Dry air in your home can make your throat feel dry and cause or aggravate respiratory ailments. During extremely cold weather, your home loses humidity to the outdoors and may drop to as low as 5 percent. Optimal comfort is considered to be 40-55 percent humidity. Inadequate humidification during cold weather is one of the major causes of respiratory infections. The heating season causes people to begin having repeated attacks of winter colds.

Warm air sucks moisture out of people and furniture. That’s when throats start feeling scratchy, noses dry out, static electricity sparks start flying and, in drastic cases, furniture gets

loose or even falls apart. Dry air results in warping and splitting of furniture, woodwork and hardwood floors.
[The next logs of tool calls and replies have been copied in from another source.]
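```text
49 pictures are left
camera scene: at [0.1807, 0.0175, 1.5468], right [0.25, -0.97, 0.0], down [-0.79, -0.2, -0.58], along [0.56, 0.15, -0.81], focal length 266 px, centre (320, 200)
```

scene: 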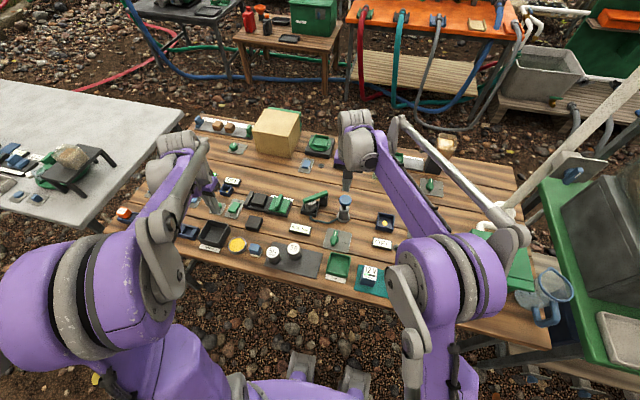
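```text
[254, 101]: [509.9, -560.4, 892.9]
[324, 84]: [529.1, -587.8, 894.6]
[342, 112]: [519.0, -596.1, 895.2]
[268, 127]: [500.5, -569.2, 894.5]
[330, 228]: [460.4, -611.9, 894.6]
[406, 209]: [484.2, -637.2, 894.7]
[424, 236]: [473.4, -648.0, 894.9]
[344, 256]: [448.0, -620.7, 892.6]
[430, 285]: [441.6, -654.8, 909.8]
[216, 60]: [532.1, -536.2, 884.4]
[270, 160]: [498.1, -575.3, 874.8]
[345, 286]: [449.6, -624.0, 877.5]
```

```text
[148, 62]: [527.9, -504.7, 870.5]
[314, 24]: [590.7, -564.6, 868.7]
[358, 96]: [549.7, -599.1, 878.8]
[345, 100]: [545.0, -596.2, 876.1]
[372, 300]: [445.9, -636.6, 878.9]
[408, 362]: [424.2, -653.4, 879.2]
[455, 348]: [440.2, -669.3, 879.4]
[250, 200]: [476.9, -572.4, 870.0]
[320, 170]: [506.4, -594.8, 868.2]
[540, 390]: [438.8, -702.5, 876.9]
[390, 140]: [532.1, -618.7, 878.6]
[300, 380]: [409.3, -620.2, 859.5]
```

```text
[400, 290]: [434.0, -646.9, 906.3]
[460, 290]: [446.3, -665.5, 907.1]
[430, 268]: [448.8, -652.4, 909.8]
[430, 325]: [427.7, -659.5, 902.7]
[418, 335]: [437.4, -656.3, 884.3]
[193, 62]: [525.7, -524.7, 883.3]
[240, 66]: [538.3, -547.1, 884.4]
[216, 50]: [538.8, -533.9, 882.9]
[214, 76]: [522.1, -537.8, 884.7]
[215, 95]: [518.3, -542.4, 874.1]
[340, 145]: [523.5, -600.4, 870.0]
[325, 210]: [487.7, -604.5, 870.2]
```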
Dry air also makes you feel colder than the actual thermostat setting because evaporating moisture on your skin causes a cooling effect. A humidifier can help lower heating bills because humidified air feels warmer.

A humidifier can bring moist balance back into your home and health. It’s simply a device that puts water vapor into a home’s air. Depending upon its water output capacity, it may serve a single room or the entire house. Room-size humidifiers are referred to as “tabletop” units. To humidify a whole house, you need either a freestanding cabinet “console” unit or a “central” humidifier that ties into the home’s forced-air heating system.